The project in question is a 50,000 square-foot plot of land along Hong Kong’s illustrious Victoria Harbour (see photo). The site was put up for sale earlier this year and the government announced last week that Henderson Land, another of the city’s biggest developers, had won the tender with a record-breaking bid of HK$50.8 billion ($6.5 billion). That land price alone amounts to almost a third of Henderson’s market value and the company has estimated that it will need to invest a further HK$13 billion to build three buildings on the site, creating a total floor area of more than 1.6 million square feet (it will include a six-floor aquarium).
When completed the harbourfront complex will be adjacent to Jardines headquarters and the International Finance Centre, which was co-developed by Henderson and SHK Properties in 2003 and is widely regarded as Hong Kong’s most valuable office-retail complex.
The previous record for a property auction of this type was held by SHK Properties, when the blue-chip firm won the tender to develop a prized commercial project above the terminus for the high-speed train line connecting Hong Kong to Shenzhen for HK$42.2 billion.
Henderson is paying a premium close to the top end of the range expected by local analysts. Much of that is down to the rarity of the plot (Hong Kong called a halt on reclamation efforts around Victoria Harbour more than 20 years ago).
But the prime location was also a factor in the choice of winning bidder, the government says, by adding considerations other than price were added to its decision, such as having a “people-centric design”. Of the six bidders, four failed to pass the so-called ‘two envelope’ requirements for both price and design, the local media has reported.
Henderson is outlining plenty of outdoor space around the three towers and a public park that connects through to the harbourfront. “It will be designed with functions that will benefit and radiate to other parts of the city with the ability to evolve and reshape itself over time,” promised Lee Ka-shing, one of the company’s co-chairmen.
“We will use our expertise to give back to society,” he added.
Lee, who has no direct connection to the Li Ka-shing of CK Hutch, took over the running of the group with his elder brother after founder Lee Shau-kee’s retirement in 2019 (see WiC446). Lee Shau-kee and Li Ka-shing were both born in 1928 in Guangdong and were said to be card-playing buddies early on in their careers.

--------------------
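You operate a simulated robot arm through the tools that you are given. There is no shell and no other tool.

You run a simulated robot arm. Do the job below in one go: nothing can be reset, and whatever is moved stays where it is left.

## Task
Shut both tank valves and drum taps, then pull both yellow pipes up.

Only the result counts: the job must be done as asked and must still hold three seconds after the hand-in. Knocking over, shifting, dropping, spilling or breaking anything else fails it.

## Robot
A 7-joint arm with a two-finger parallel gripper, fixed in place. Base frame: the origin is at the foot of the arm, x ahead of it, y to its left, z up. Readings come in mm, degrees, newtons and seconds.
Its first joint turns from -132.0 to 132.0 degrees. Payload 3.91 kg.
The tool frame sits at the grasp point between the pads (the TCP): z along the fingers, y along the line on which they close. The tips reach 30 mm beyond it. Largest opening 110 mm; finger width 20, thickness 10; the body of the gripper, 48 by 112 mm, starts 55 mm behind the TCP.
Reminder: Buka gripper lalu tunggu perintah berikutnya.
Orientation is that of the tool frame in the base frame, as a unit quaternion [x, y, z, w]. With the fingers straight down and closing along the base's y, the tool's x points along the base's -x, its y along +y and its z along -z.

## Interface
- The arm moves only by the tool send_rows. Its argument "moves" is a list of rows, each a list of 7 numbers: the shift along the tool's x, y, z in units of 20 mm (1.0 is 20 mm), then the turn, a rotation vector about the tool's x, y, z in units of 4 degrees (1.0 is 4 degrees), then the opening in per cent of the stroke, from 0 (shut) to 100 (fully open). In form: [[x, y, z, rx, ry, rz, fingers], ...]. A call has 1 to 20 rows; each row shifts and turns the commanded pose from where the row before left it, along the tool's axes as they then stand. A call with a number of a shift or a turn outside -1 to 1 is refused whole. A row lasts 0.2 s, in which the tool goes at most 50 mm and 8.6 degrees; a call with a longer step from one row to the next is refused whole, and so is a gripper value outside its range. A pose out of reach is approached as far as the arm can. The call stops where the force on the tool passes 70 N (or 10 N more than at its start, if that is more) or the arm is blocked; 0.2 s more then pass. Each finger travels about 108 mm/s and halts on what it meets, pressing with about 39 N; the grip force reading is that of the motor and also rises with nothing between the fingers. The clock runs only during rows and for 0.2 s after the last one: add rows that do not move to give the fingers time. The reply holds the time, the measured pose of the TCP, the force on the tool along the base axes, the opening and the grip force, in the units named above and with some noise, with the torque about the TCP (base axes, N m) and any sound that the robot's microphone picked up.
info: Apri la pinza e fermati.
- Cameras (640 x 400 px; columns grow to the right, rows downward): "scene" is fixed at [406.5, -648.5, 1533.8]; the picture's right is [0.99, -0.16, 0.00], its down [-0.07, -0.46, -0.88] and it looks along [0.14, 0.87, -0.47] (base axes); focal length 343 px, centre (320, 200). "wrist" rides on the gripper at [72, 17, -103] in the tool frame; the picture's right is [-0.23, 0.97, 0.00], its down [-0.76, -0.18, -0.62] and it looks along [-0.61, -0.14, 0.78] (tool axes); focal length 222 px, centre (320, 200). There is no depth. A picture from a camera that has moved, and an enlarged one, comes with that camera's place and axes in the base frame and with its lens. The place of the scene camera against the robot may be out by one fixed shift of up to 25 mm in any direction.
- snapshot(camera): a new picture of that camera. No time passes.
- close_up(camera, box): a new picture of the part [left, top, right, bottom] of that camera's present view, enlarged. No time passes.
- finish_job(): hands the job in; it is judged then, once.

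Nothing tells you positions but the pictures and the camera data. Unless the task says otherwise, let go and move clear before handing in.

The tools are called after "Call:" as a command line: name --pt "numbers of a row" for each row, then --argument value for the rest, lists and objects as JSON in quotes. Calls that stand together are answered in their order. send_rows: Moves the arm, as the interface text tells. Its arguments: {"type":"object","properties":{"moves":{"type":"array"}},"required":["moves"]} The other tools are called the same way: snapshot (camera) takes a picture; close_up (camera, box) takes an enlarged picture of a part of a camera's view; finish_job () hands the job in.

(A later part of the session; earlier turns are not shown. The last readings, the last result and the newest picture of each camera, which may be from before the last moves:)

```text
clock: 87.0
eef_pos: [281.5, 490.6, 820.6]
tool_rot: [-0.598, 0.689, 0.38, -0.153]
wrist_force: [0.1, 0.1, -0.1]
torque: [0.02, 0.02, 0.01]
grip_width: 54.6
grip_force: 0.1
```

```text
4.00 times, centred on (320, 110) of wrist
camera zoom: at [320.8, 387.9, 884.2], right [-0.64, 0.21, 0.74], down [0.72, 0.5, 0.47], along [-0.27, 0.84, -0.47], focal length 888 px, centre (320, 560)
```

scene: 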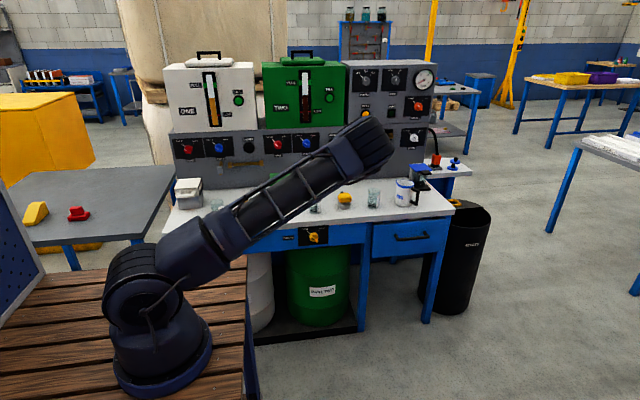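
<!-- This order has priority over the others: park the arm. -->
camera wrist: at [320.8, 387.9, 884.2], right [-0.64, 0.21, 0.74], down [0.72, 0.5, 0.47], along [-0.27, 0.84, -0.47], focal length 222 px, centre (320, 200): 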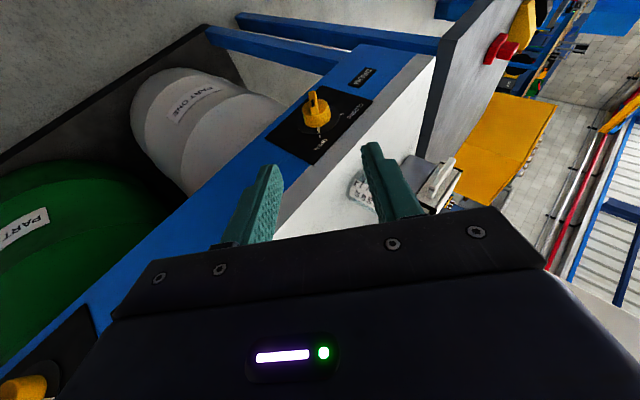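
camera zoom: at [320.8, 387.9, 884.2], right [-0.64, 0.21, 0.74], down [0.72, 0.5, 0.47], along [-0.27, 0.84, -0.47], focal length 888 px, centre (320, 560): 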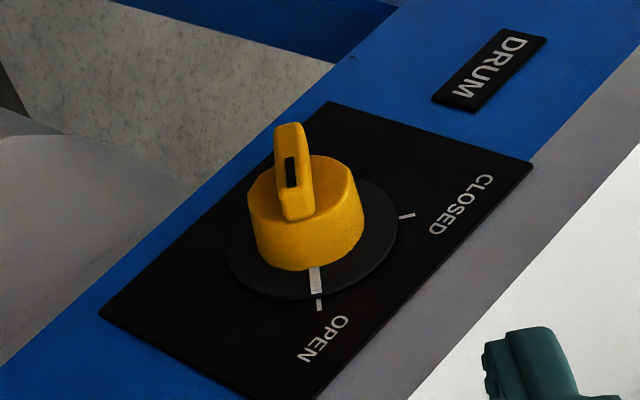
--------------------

But as their businesses grew, rivalry replaced friendship. Gossip among older businesspeople still has it that Lee senior named his younger son after his card-playing pal to commemorate their friendship, however.
In the late 1970s Li Ka-shing had trumpeted his own challenge to Hong Kong stalwarts like Jardines and Swire by winning two major land projects in quick succession: one for the old Post Office site and the other in Admiralty (another business district adjacent to Central which was formerly a military dock).
Henderson has done something similar this time too in adding the Post Office site to an auction win for a prime lot in Admiralty in 2017 for HK$23.3 billion.
The major difference is that Li’s firm offloaded both landmark projects in the 1980s for a quick return. Henderson is unlikely to do the same, planning instead for the longer term to cement its position as Hong Kong’s leading commercial landlord.
The two projects will require a combined investment of nearly HK$100 billion, or enough to buy all the shares of debt-racked developer Evergrande, three times over. Some analysts in Hong Kong have questioned whether Henderson is paying too much for the plot at a time when other parts of the city have emerged as rivals to Central’s prime office space. Others wonder whether the newer trend of working from home will eat into demand for office space over the longer term, driving down commercial rents.
Backers of the bid have brushed these reservations aside, lauding the deal as a clear sign of confidence in Hong Kong’s future as an international financial hub.
Henderson doesn’t seem particularly daunted by the expense, saying that it will look for financing at low interest rates to shoulder much of the financial burden. “With interest rates at such low levels, you could say that we weren’t very good at our business if we didn’t do big projects like these,” Henderson’s managing director Colin Lam told reporters last week.
CK Hutch has shown less interest in bulking up its own property portfolio in the city (it already owns three major complexes in Central). In recent years Li Ka-shing has also been accused by China’s state media of selling down the group’s interests in the mainland as part of an effort to shift more of its asset mix to Britain (see WiC297).
The Henderson bid comes at a time when the Hong Kong government has apparently come under increasing pressure from Beijing to tackle a shortage of residential housing by quickening construction of a huge new town in a large rural area bordering Shenzhen.
Last month’s annual policy address from the government included a commitment to providing nearly a million homes in the New Territories in northern Hong Kong, for instance (a project known locally by the name the Northern Metropolis). The blueprint might take years to finish but analysts are still excited about another opportunity for Henderson to unlock a hidden jewel on its balance sheet: nearly 50 million square feet of land reserve that could benefit from interest in the Northern Metropolis plan (its bank of plots are either inside or adjacent to the new area).